Part 6: Chemo in the offing
July 11, 1996
Cancer cells have been found in Episcopal Bishop Geralyn Wolf's lymph nodes, a strong indicator that cancer may exist elsewhere in her body and that she likely will require chemotherapy.
The bishop, wiping away tears, shared the news during a news conference yesterday afternoon at her home in Providence.
She'd just come from seeing her doctors, who told her that of 15 lymph nodes removed from under her arm, cancer was found in 2. The number is low enough that her prognosis remains good, but Wolf was nonetheless disappointed.
"I was expecting that there would be no lymph node involvement," said Wolf, 49, who underwent a modified radical mastectomy and breast reconstruction last Wednesday. "I knew that was a possibility, and every doctor I consulted with said that it was a good possibility, but they could offer no promises. So I chose to hear that I wouldn't have lymph node involvement. Why not hope for the best, right?"
Lymph nodes are microscopic glands that help the body by catching bacteria, infections and other foreign invaders, and so provide clues to what's going on inside us.
Dr. Douglas Marchant, head of the Breast Health Center at Women & Infants Hospital, who is part of a team of doctors treating Wolf, said: "I don't think it's a disastrous situation by any means. I think she's going to be okay."
Indeed, according to Dr. Helena Chang, Wolf's surgical oncologist, there is plenty of good news:
*An examination of the removed right breast revealed that Wolf's tumor was quite small, slightly bigger than half an inch; that it resembled the rest of her breast tissue, which signals a less aggressive cancer; and that the surgery got it all.
*A biopsy of calcified tissue in her left breast showed no malignancy (but it must be watched carefully).
*Wolf's estrogen receptor - a protein found on some cells to which estrogen molecules will attach - is positive, meaning the tumor is less aggressive than some, and that she will have more options for treatment.
*No tumors were present in the blood vessels or lymphatic channels of the removed breast, another sign of a less aggressive cancer.
"Essentially, her prognosis is not bad at all," said Chang.
She and a team of physicians, known as the "Tumor Board," a body that meets weekly at Women & Infants to consider cancer cases, will meet next Thursday to weigh treatment options.
Chang predicts that, given Wolf's age and level of lymph node involvement, she will undergo six cycles of intravenous chemotherapy, lasting from four to six months, depending on how she tolerates it, followed by a regimen of Tamoxifen, a hormonal treatment.
At yesterday's news conference in the dark-paneled dining room of the 19th-century Bishop's House, Wolf was able to joke about one of the side effects of chemotherapy - hair loss.
She'd always considered her hair to be too thick, anyway, she said, so losing some will be one of the "bright lights" of her ordeal.

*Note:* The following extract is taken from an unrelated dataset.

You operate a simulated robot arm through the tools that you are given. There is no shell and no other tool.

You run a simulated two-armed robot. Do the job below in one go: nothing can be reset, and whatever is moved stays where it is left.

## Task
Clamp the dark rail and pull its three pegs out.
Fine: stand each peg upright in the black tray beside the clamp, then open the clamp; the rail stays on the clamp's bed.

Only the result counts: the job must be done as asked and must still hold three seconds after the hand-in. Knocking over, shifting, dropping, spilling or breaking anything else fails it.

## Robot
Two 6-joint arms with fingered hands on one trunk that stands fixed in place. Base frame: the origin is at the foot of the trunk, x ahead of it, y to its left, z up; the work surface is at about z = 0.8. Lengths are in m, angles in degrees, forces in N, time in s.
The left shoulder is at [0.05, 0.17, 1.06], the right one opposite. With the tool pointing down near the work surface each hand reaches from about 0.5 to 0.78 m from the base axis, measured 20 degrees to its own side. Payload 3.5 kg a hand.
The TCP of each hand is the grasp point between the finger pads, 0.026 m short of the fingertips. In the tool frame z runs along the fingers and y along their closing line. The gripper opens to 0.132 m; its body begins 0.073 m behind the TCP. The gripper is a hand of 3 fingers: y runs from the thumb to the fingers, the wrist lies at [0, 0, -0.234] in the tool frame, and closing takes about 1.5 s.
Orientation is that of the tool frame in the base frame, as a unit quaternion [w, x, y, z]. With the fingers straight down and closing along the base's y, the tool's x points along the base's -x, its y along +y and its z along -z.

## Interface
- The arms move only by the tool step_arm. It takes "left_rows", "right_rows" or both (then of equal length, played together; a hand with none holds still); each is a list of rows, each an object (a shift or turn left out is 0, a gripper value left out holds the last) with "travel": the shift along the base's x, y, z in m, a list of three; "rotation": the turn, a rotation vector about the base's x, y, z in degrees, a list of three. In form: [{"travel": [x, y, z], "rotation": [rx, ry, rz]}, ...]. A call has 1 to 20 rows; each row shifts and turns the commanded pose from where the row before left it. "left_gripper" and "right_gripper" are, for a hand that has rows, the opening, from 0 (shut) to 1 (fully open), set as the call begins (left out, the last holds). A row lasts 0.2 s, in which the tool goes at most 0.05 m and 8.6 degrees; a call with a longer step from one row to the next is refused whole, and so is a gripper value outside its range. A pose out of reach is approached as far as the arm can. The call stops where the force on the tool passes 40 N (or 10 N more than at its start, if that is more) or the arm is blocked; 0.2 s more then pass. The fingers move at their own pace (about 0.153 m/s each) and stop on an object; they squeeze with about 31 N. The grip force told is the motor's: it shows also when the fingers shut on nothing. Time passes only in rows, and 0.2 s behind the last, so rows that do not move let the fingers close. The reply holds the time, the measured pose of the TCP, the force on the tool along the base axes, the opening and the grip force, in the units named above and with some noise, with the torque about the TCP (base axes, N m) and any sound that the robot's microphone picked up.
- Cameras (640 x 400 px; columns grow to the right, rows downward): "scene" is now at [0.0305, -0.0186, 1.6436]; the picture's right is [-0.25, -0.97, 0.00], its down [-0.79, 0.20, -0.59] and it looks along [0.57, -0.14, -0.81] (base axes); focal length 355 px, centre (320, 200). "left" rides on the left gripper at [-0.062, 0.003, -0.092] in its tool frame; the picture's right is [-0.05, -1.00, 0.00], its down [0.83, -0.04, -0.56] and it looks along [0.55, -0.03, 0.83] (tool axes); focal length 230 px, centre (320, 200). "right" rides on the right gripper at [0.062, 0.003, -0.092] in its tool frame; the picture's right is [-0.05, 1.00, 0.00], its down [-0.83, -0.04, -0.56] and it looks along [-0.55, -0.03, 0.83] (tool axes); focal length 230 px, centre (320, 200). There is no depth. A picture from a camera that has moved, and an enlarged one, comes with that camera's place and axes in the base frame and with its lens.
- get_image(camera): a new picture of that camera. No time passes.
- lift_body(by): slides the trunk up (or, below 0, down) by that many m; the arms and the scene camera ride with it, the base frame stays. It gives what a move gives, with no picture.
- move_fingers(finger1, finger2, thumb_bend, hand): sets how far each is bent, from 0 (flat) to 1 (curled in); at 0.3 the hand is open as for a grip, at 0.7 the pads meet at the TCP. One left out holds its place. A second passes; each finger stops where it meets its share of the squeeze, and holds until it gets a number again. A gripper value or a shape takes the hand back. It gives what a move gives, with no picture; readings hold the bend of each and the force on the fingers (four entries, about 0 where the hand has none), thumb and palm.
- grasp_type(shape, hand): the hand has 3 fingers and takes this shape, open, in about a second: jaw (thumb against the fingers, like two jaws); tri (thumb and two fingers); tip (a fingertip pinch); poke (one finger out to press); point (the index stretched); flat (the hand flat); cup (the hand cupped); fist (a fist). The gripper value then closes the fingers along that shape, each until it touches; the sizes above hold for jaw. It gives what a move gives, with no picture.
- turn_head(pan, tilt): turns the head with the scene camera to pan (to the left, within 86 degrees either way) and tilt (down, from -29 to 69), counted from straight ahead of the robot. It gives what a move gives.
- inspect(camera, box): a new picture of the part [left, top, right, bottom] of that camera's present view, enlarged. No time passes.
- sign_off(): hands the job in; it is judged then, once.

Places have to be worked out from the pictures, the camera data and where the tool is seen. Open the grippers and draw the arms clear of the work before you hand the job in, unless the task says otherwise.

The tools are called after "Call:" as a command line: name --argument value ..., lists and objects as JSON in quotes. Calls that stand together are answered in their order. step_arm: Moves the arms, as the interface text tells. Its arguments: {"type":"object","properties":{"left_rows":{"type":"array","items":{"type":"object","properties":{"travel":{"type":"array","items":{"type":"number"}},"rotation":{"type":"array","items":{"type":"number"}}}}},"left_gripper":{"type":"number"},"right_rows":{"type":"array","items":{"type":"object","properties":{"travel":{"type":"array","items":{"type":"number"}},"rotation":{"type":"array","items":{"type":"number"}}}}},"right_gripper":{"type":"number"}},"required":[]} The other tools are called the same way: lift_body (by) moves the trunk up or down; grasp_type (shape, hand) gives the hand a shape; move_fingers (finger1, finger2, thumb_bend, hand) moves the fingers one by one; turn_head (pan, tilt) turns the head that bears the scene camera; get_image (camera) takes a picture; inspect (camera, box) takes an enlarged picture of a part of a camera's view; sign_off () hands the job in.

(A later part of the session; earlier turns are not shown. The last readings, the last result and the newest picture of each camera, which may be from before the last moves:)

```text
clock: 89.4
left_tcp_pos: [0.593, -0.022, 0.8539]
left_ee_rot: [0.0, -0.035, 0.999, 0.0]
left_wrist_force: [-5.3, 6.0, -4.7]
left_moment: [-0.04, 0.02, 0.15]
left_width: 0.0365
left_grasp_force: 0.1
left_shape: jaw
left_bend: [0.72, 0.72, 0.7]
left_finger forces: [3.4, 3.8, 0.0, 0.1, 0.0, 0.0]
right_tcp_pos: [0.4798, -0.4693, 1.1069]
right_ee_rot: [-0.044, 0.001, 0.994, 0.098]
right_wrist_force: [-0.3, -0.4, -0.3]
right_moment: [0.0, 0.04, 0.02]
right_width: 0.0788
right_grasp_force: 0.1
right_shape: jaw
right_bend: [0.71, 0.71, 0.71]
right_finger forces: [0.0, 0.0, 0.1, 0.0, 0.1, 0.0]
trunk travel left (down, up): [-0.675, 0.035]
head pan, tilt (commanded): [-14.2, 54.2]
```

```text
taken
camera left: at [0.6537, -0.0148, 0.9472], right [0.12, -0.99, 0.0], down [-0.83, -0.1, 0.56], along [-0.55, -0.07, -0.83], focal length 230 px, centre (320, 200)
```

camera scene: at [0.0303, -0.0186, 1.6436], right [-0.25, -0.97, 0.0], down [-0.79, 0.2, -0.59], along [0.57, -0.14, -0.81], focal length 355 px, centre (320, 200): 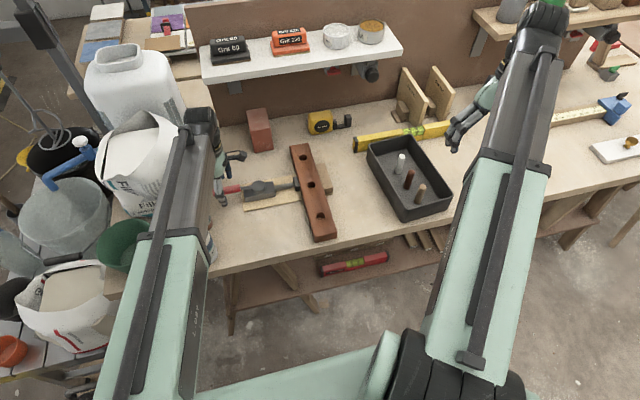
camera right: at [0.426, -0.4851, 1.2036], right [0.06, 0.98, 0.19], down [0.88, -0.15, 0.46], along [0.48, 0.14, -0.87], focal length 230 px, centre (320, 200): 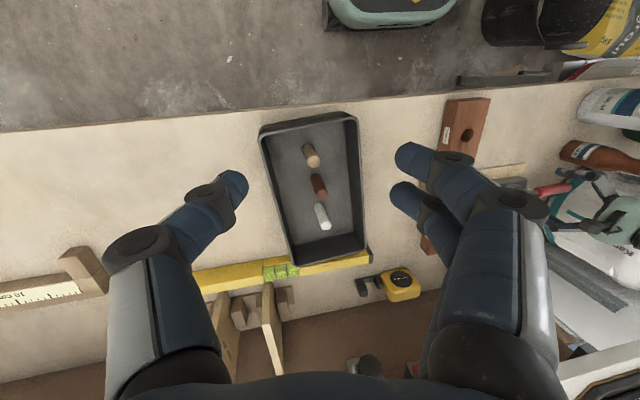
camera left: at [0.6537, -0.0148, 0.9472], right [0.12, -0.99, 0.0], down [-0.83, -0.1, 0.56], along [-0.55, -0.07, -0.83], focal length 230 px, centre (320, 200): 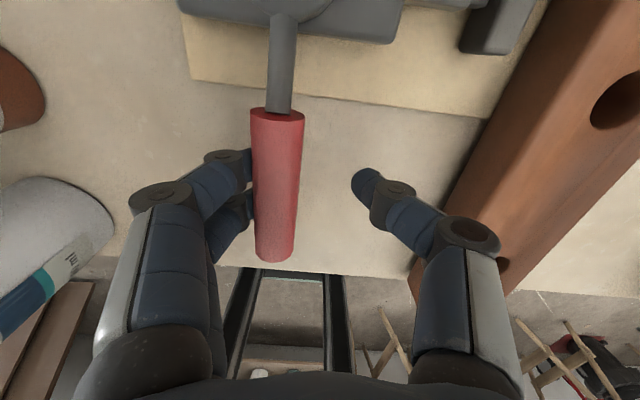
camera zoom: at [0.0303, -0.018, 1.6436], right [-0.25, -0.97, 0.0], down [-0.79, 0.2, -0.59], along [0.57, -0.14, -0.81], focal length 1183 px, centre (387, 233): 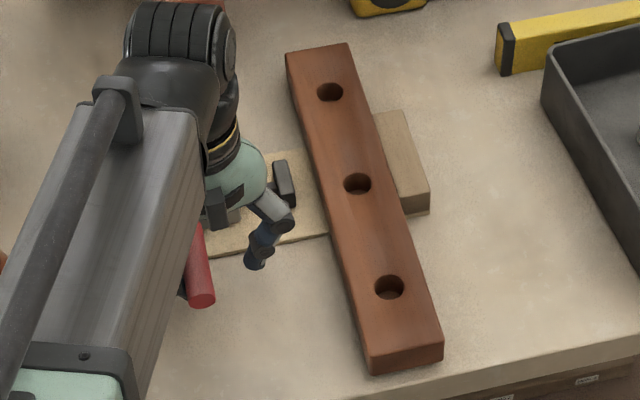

Also, she said, smiling under portraits of two glowering, male predecessors, though she may be the first Episcopal bishop with breast cancer, "there certainly have been a lot of baldies."

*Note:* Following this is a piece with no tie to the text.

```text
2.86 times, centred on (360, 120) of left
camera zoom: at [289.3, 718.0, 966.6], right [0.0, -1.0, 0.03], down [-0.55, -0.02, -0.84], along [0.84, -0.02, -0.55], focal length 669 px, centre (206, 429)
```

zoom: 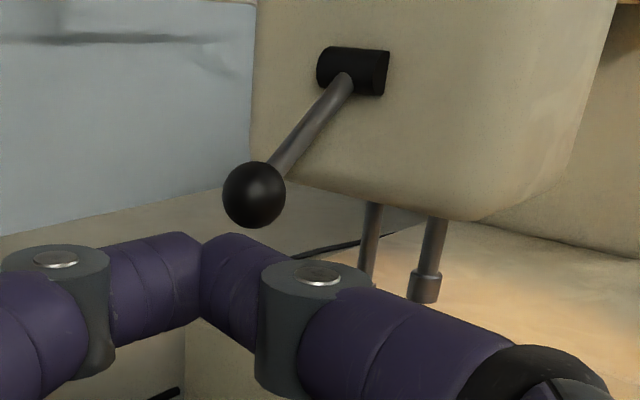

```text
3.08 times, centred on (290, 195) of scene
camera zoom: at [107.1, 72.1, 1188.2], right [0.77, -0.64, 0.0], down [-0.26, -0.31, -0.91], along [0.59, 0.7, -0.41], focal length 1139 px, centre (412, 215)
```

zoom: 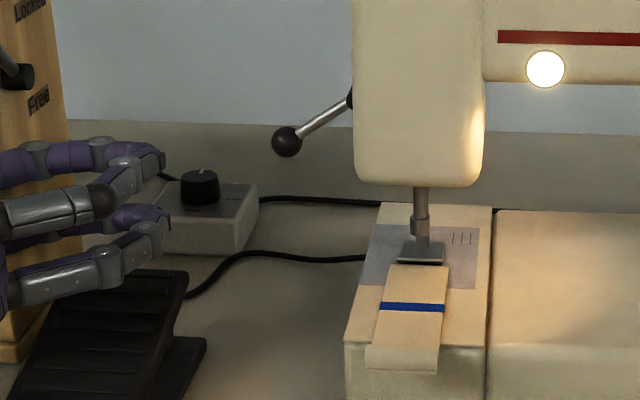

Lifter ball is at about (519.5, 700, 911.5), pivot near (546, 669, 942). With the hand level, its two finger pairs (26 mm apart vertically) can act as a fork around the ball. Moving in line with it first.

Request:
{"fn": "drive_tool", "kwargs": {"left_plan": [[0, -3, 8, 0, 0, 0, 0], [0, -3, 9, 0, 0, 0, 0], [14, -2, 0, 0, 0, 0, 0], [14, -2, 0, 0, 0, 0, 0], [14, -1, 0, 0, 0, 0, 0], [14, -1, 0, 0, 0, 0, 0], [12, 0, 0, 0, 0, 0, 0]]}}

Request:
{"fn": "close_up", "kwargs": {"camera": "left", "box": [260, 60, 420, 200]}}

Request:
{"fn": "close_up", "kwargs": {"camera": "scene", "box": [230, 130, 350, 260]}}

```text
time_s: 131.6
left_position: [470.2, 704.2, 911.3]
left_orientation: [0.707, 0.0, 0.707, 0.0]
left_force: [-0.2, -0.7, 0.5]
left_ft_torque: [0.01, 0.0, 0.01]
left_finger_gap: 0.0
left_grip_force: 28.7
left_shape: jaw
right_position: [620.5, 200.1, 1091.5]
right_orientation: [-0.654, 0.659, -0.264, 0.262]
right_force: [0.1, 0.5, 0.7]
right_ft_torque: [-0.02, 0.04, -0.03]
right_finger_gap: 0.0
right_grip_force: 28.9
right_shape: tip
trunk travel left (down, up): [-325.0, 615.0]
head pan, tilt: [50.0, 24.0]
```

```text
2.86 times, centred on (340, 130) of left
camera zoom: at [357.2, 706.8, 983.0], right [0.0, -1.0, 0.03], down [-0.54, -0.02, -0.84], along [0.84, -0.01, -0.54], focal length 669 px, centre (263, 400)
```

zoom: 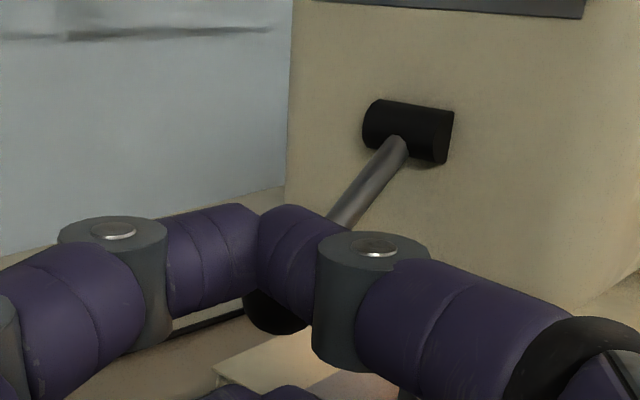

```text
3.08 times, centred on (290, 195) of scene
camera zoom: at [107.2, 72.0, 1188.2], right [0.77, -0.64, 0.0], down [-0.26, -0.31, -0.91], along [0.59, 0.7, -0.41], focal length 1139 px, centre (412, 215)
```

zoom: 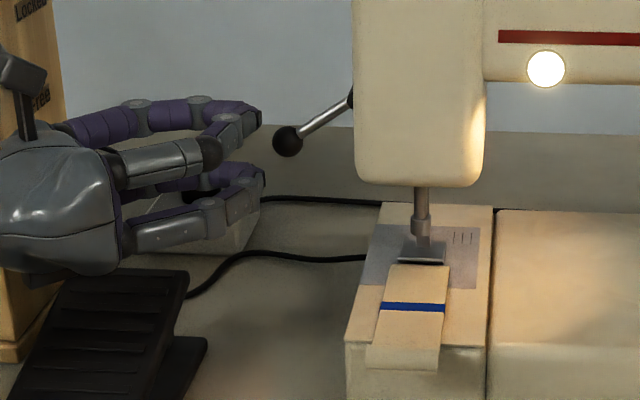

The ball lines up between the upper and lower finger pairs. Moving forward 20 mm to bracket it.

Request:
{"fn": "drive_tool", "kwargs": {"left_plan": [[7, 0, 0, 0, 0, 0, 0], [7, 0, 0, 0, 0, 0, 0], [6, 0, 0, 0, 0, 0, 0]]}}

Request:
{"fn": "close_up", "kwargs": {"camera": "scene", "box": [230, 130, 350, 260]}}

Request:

Wolf remains philosophical about what's happening to her - "I don't say, 'Why me?' I say, 'Now that it is me, what am I going to do with it?' "
Recently, she said, an acquaintance asked her when she expects to get back to being the bishop. She said: "This is being a bishop."

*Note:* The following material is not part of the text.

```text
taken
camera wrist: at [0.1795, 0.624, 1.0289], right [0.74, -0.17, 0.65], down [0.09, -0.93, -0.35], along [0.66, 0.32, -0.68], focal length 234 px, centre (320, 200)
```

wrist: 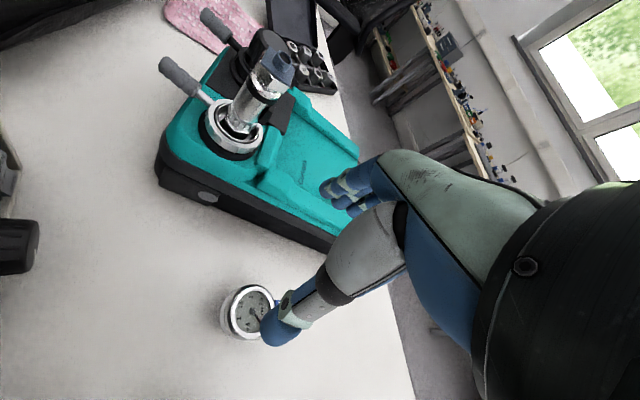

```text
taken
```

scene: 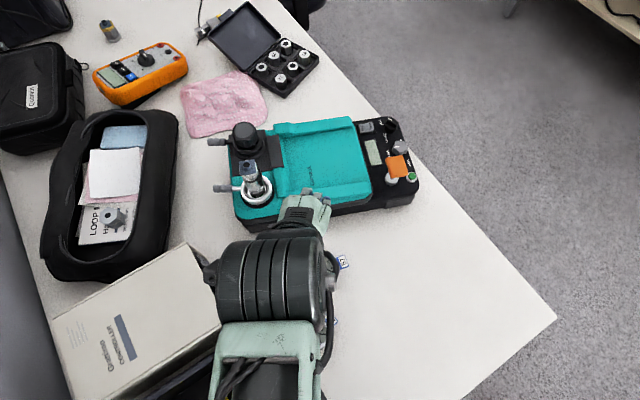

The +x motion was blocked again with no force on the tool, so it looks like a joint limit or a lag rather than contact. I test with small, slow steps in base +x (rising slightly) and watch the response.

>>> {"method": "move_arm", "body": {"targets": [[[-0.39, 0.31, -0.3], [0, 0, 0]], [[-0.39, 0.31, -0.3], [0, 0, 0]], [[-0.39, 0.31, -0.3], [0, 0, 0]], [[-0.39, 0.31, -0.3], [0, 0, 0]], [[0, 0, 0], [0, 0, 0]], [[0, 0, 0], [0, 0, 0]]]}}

She confessed, however, to a bit of guilt about "starting a new position and getting sick after having had a very healthy life."
But, she said, "priests in my diocese say, 'Forget it, you know, just get well. We want you here.' "
Wolf, who found the lump in her breast during a self-examination and acted quickly on it, takes comfort that, "as sad as I am, there is nothing I could do any better. I did the best I could. And I still will."
She is reading Dr. Susan Love's Breast Book, a well-known reference book; it lay open to a chapter on "Fears and Feelings."
Always, she said, her relationship with God - which she likened to that of "an old married couple, married for 45, 50 years" - sustains her.
"Just because something like this has happened doesn't mean the relationship has changed. Something comes up . . . it's devastating, but we wouldn't say, 'So how's your marriage?' The marriage becomes a source for the strength.
"If anything, it becomes all that is positive about sharing a life."